Curtis Creek is home to the U.S. Coast Guard YARD, a large facility that builds, repairs, and refits a large portion of the vessels that the Coast Guard uses for daily operations. Two hundred eight 41-foot Utility Boats (the most familiar of all Coast Guard patrol vessels) were built at this yard between 1973 and 1983.

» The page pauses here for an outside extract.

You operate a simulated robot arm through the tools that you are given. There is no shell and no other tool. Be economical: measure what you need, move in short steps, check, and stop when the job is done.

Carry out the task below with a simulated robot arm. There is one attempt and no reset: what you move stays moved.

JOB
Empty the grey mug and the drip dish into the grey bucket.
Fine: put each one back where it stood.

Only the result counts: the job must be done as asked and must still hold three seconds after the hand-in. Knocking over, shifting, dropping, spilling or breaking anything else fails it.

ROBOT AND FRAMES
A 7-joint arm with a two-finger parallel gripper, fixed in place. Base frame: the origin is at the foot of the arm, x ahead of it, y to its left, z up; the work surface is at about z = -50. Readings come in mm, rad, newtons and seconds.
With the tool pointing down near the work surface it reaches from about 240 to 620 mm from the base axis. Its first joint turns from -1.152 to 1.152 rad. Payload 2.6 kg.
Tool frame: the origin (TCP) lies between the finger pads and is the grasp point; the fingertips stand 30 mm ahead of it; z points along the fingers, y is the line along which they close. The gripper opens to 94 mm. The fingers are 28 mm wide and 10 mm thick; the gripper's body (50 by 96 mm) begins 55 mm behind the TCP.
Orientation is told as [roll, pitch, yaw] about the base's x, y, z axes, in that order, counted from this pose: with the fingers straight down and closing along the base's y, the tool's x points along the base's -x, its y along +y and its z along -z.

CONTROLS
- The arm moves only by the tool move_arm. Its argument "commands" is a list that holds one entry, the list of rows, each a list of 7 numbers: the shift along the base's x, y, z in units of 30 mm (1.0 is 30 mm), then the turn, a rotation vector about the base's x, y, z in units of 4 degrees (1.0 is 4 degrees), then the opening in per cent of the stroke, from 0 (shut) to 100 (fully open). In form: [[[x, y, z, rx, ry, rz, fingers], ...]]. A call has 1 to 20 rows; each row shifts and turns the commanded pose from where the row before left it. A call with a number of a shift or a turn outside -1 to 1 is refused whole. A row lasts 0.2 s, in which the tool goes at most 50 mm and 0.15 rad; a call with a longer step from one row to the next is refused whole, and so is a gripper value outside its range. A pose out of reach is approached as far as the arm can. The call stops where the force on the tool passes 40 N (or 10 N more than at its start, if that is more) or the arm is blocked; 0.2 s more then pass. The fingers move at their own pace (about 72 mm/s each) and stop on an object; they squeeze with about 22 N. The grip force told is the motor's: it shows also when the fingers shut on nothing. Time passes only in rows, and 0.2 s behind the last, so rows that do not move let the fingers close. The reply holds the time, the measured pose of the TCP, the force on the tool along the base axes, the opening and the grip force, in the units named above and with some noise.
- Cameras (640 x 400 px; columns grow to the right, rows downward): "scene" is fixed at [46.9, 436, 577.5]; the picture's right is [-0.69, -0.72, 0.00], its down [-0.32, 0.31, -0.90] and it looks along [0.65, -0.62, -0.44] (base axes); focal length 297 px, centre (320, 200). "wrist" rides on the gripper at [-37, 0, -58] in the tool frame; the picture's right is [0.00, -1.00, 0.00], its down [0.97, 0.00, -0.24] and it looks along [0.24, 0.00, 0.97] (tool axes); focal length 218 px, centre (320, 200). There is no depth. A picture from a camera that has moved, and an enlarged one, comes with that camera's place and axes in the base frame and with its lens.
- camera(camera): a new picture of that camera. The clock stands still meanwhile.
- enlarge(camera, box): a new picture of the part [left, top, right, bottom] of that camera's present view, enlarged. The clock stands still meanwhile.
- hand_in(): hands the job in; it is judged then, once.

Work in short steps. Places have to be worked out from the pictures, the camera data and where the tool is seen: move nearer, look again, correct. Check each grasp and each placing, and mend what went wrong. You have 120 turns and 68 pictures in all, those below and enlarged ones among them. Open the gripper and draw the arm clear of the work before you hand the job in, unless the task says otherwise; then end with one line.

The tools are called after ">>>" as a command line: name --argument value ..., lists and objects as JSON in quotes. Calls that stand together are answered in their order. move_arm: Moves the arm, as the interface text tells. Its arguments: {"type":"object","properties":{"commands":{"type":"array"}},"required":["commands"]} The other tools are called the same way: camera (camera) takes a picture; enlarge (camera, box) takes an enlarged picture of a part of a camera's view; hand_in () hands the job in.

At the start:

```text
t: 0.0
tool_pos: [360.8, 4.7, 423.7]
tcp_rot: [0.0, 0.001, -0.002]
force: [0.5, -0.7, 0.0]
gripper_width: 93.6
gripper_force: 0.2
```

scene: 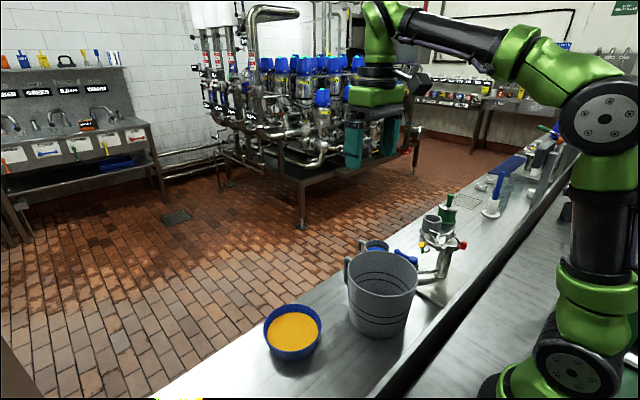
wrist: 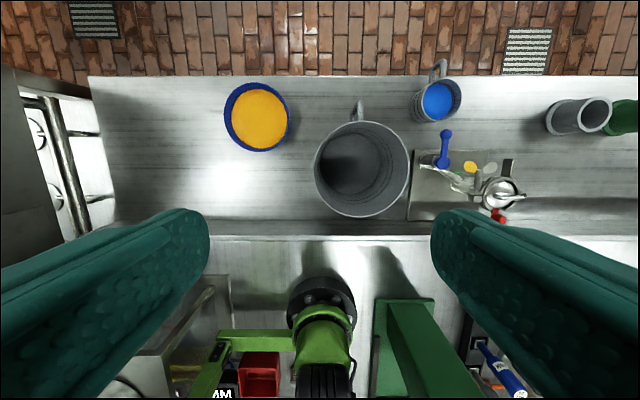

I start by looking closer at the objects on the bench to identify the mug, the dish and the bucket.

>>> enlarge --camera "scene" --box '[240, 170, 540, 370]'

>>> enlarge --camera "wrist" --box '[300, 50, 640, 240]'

The image above is a view from the west looking east over the opening of Curtis Creek at the Patapsco River. In the distance through the haze, the Francis Scott Key Bridge (185-foot fixed vertical clearance) can be seen. On the left (north) side of the inlet is Fishing Point, while to the right (south), where the loading dock can be seen, is Leading Point. The tree-covered Sledds Point is visible lower right. Closer down in the lower middle portion of the river, a sharp eye can spot the series of flashing red and green buoys that make up the Curtis Bay Channel.
Use NOAA Chart 12278.
Curtis Bay is approached from the east via the Patapsco River northwest of the Francis Scott Key Bridge. Once you have cleared the Francis Scott Key Bridge northwest bound, set a course to intercept flashing green buoy 1CB, which is located near waypoint N39 13.189 W76 32.108. From here, head to the west-northwest to intercept the following line of buoys: Flashing green buoy 3, flashing red buoy 4, flashing green buoy 5,flashing red buoy 6, flashing green buoy 7, and flashing red buoy 8 at the freight dock turning basin.
Despite the commercial traffic, anchorage can be had in a few select places along Curtis Bay and Creek, with the caveat that there are hundreds of years worth of shipbuilding debris on the bottom of both bodies of water. You wouldnt be the first person to lose an anchor if you did; proceed with caution.